Her first solo album came about when she started probing the roots of the music she had grown up with. “The summer before, I was reading a lot about African American spirituals and slave narratives and thinking about Black spirituality,” she shares.
Ennanga earned Jackson praise all round and it wasn’t long before Decca came knocking. “There were a couple of pieces that didn’t make it onto Ennanga, like Deep River,” she explains. “I love water and I’d been reading about how water is worshipped and celebrated in different cultures, so, I pitched the idea.”
The result, Take Me to the Water, is an advance on Ennanga in terms of Jackson’s own arrangements. “There is a lot more collage work, taking ideas from improvisations and superimposing them on preexisting melodies,” she explains. “The Samuel Coleridge-Taylor spirituals were originally for piano, and I pretty much stayed faithful to all the notes and registers, but the Alice Coltrane is her arrangement, not mine.”
A novel use for socks
Her most eyebrow-raising innovation comes on the track Troubled Water for which she wove socks through the strings to affect the harp’s lower notes. “It’s a bombastic, romantic style piece for regular piano, so I had to do a lot more work to make it suitable for the harp,” she smiles. “The opening needs to be clear, but because the harp is so resonant, the lower you go the muddier it gets.
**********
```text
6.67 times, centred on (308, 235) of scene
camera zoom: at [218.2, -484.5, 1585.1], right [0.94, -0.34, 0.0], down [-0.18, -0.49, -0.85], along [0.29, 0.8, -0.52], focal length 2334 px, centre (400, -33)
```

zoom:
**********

Suddenly, it popped into my head how at Juilliard that Nancy had mentioned that some harpists will thread a scarf to dampen the sound so you can hear all the notes. I had a pair of socks in my bag and oddly, that’s how it happened.”
Surveying the landscape of the last eight years, Jackson welcomes the increase in opportunities for artists of color, both past and present. Whether that will last, however, is another question. “You know, fads, they come and go,” she says. “I don't know whether this sense of optimism will continue, I hope it does, but I am concerned for the sense of tension these past few months.”
“I’m not recontextualizing the album ahead of the release, I'm just thinking about how it might land, how it might hit people in a different way because of what's going on,” she concludes. “If anything, I hope that it provides comfort.”